▶ TEXT PASSAGE:
* Start *
Guitarist Yang Han
Photo by Kelley Brower Photography

(The story of guitarist Yang Han originally appeared in Common Ground Magazine.)

In our busy culture and high-energy jobs, we sometimes serve too long beside and around people before we allow them to expand our worlds just a little bit.

From late August 2016 to early May 2017, I exchanged one-sentence conversations with a young Chinese man who worked in the Susquenita Middle School cafeteria, cleaning tables and washing dishes.

I was drawn to him immediately because he had a permanent smile. Nearly every day, after covering fifth-grade lunch duty, Han, as he told me to call him, would say, “You go home now. You work hard enough.” Since I was old enough to dream of retirement, I wanted to take his advice, but teachers don’t get off that easily, so I’d laugh and walk away.

One day in January, I gave him permission to go home early. He said, “It’s about time.”

In May, with the school year nearly gone, I mentioned my interest in becoming a writer. Han said he wanted to be a musician. Don’t we all want to be writers, musicians, artists, or professional athletes? I thought. But I’d never met a musician from China before.

Over the next weeks, I asked Han questions and found he came from a world so distant from my little corner in central Pennsylvania that I might have missed seeing it altogether if it weren’t for those small conversations.

Growing Up in China

Future guitarist Yang Han was born and raised in the port city of Nanjing on China’s east coast. Han’s parents grew up during the Cultural Revolution when Mao Ze Dong repressed artists, writers, and musicians, and academic success was considered bourgeois and snobbish. The government promoted “revolutionary music” based on political and patriotic themes. Freedom of expression was not permitted.

When I asked about growing up during the Cultural Revolution in the late 1960s and 1970s, Han said his father’s generation did not respect teachers and would not listen to them. Most learning came from political propaganda or practical knowledge from parents and neighbors.

The revolution fostered distrust for anyone who might disagree with current political values and created a depreciation of learning. The Chinese government gave farmers and workers the highest places of honor and military leadership positions.

Today, Chinese educational systems often exclude the arts in deference to academic skills. Han fears many Chinese students are growing up with no opportunity to develop creativity.

Han was more fortunate. His father paid 15% of his monthly income to provide music lessons for his son. When he was six years old, Han began studying classical guitar.
* End *
▶ TASKS AND EXERCISES:
A - Pull out the sentences of the text passage that run from "In our busy" through "a little bit." and give them unchanged.
B - I need the text passage continued from the place where it stops.

▶ DATA SECTION:
* Start *
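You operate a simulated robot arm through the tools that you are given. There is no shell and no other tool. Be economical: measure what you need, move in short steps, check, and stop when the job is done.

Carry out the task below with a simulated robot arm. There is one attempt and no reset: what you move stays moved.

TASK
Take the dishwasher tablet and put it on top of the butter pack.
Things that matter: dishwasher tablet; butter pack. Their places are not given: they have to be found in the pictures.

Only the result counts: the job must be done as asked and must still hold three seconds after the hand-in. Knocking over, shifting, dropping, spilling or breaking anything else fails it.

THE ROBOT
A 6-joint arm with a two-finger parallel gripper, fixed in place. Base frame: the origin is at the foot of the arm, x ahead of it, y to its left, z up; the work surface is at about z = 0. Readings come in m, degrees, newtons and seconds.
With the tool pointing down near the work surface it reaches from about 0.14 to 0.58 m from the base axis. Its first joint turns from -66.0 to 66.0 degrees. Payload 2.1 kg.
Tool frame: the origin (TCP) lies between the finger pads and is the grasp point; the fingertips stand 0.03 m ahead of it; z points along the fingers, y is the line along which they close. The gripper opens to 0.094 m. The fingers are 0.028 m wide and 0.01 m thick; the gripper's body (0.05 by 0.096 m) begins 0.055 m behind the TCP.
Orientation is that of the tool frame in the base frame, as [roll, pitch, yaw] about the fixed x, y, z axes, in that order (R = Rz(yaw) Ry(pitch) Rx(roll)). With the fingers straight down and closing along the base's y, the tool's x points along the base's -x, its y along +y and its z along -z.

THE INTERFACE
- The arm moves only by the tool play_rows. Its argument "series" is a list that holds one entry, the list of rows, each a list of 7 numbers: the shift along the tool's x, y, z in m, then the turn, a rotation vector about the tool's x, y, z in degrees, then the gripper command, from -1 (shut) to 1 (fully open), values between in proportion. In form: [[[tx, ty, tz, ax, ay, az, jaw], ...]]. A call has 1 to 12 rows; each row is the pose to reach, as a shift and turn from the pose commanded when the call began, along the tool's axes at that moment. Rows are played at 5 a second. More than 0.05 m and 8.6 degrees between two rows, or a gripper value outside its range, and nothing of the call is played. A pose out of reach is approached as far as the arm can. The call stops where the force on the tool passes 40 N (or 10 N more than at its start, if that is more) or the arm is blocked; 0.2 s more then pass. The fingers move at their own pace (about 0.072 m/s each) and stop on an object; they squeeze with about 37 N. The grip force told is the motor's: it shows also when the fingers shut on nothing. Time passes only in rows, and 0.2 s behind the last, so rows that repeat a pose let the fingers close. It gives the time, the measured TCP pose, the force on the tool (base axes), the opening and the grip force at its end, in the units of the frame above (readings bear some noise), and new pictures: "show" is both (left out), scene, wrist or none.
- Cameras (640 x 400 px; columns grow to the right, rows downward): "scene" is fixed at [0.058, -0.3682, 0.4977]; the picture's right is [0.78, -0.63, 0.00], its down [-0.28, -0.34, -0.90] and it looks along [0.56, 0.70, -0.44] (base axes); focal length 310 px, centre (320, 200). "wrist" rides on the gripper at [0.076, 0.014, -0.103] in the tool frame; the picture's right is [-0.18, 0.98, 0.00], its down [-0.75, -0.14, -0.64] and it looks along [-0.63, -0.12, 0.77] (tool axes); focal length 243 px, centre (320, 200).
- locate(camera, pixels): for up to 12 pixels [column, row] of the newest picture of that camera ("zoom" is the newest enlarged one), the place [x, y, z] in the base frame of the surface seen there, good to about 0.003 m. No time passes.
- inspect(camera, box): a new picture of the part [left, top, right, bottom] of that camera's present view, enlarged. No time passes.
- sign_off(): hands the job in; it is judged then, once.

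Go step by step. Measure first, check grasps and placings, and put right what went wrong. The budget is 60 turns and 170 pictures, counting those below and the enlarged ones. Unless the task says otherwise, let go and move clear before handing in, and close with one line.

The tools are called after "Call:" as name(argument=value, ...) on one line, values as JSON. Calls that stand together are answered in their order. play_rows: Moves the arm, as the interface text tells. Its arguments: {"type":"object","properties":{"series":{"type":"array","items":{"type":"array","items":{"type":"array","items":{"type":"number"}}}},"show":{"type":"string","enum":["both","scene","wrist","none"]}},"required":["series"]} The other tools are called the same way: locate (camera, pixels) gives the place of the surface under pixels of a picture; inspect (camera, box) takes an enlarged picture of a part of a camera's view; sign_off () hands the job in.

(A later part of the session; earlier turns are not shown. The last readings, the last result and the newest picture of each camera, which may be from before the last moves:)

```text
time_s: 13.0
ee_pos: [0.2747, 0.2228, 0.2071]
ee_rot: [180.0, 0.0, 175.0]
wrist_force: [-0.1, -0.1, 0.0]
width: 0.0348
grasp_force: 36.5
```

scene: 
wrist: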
* End *
▶ THE RESULTS:
A -
In our busy culture and high-energy jobs, we sometimes serve too long beside and around people before we allow them to expand our worlds just a little bit.

B -
He learned to read music using the Western conservatory notation system familiar to our culture rather than China’s ancient gongche musical notation, which uses characters placed in up and down columns and read from right to left. Gongche notation does not define the length of notes played. Many Chinese musicians today learn the Jianpu system, which uses numbers to signify tones and dashes and dots to express tempo.

Students who do well in Chinese elementary, middle, and high schools can attend college. Han attended Nanjing University of the Arts, studying and playing electric guitar. China has many kinds of music today, including J-pop (Japanese popular music), C-pop (Mandopop and Cantopop), and K-pop (a European and Korean mix). Still, Han fell in love with American-born jazz, rock ’n’ roll, and blues.

After college, Han worked at a studio in China, writing music for cartoon shows, doing voice-overs, and creating sound effects. Animation production in China is a $15 billion industry.

But Han was unsatisfied with his work in the “horribly bad” studios, making what he called “cultural garbage.” While China has more than 4500 animation studios, many sacrifice quality and serve as venues for the government to boost GDPs (gross domestic product) to rival Japan and the U.S.A.

From China to Central Pennsylvania

So, how did this Chinese musician come to work in a rural Central Pennsylvania middle school cafeteria? Han said he was fortunate. Unlike many Chinese young people, he was able to marry someone he loved rather than someone chosen for him.

Han’s wife, Katie, was once a grinning little blond student in my seventh-grade math classes. Last year, she spent time in our district assisting English Language Learners and frequently visited my sixth-grade classroom to hang out and help out. Katie’s mother was a Susquenita Elementary School librarian, and her father taught an unforgettable eighth-grade science class at Susquenita for many years.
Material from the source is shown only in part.